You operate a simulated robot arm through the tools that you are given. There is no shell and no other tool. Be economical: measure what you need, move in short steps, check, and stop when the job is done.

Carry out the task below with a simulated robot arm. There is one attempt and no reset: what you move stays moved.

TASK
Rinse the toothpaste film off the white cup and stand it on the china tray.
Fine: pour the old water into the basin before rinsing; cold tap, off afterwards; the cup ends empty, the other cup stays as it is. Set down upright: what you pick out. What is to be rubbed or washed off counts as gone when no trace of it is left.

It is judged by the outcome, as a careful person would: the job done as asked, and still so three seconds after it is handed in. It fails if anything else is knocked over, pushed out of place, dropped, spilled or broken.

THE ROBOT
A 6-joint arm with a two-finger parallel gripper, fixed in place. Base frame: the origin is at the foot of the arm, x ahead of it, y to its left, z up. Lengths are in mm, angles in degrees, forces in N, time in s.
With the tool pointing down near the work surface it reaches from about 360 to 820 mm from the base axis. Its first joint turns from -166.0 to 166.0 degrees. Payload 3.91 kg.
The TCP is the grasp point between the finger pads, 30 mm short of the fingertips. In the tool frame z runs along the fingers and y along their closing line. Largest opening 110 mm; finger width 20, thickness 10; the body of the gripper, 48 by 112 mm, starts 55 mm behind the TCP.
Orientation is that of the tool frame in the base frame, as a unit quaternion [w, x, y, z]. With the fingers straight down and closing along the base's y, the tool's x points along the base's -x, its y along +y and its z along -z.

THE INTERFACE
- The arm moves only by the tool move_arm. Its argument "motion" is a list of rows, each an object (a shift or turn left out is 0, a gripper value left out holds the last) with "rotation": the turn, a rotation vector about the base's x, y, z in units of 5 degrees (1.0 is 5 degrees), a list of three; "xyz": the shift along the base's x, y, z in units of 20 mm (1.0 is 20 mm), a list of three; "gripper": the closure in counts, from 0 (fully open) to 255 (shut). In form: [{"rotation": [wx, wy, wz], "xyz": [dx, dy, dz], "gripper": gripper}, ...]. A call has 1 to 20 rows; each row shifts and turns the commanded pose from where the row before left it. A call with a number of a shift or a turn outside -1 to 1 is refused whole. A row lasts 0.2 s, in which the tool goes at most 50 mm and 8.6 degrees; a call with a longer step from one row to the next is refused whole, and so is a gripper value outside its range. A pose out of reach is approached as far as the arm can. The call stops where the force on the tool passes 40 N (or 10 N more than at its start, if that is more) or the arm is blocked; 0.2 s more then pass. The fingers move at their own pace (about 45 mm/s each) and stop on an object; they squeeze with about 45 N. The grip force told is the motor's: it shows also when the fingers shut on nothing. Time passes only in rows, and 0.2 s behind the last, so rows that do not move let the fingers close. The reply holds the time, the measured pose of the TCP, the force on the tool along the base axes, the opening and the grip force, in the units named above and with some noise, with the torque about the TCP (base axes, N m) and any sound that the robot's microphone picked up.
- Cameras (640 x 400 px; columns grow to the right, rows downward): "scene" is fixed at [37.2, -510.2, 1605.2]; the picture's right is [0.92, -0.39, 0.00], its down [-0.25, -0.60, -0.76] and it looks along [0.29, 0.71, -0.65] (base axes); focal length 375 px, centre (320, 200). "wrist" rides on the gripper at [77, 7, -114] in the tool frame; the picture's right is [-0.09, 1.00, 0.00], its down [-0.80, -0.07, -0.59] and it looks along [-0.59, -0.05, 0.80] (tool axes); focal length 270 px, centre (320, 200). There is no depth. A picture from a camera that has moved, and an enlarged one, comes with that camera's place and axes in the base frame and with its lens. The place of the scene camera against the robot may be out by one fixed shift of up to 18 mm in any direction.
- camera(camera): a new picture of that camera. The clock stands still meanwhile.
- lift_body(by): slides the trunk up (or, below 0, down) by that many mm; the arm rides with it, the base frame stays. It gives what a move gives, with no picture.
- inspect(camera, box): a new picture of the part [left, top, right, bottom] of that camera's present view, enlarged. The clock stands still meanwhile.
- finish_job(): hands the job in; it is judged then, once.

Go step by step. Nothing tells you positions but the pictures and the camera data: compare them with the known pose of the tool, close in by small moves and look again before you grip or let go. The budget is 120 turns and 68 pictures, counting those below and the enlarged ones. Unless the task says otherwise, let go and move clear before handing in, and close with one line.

▶ _Task details_
Return the number of lines that include the word "stands", and nothing else.

▶ _Result_
2